Gap and spin texture engineering of Dirac topological states at the Cr-Bi$_2$Se$_3$ interface

TL;DR

This study demonstrates how the magnetic orientation of ultrathin Cr films on Bi$_2$Se$_3$ can be controlled to switch topological Dirac states between metallic and gapped phases, affecting their spin textures.

Contribution

It reveals a method to engineer topological surface states and their spin textures through controlled Cr film thickness and magnetization reorientation.

Findings

Cr films induce a gap or metallic state at the Dirac point.

Magnetization reorientation causes metal/insulator transition.

Surface state spin texture changes with Cr film thickness.

Abstract

The presence of an exchange field in topological insulators reveals novel spin related phenomena derived from the combination of topology and magnetism. In the present work we show the controlled occurrence of either metallic or gapped topological Dirac states at the interface between ultrathin Cr films and the Bi$_2$Se$_3$ surface. The opening and closing of the gap at the Dirac point is caused by the spin reorientation transitions arising in the Cr films. We find that atom thin layers of Cr adhered to Bi$_2$Se$_3$ surfaces present a magnetic ground state with ferromagnetic planes coupled antiferromagnetically.

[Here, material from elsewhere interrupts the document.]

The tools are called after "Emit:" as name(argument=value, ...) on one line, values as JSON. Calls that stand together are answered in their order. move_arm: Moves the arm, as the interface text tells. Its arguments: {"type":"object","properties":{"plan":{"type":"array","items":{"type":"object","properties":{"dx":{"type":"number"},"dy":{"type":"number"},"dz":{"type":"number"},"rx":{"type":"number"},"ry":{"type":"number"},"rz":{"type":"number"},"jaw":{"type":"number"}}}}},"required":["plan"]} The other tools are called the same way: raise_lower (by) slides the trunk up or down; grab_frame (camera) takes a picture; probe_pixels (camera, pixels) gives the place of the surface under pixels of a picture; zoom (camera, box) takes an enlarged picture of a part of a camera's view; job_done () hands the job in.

As the thickness of the Cr film increases stepwise from one to three atomic layers, the direction of the magnetization changes twice from out-of-plane to in-plane and to out-of-plane again. The out of plane magnetization drives the gap opening and the topological surface states acquire a circular meron spin structure. Therefore, the Cr spin reorientation leads to the metal/insulator transition in the Bi$_2$Se$_3$ surface and to the correlated modification of the surface state spin texture. Consequently, the thickness of the Cr film provides an effective and controllable mechanism to modify the metallic or gapped nature, as well as the spin texture of the topological Dirac states.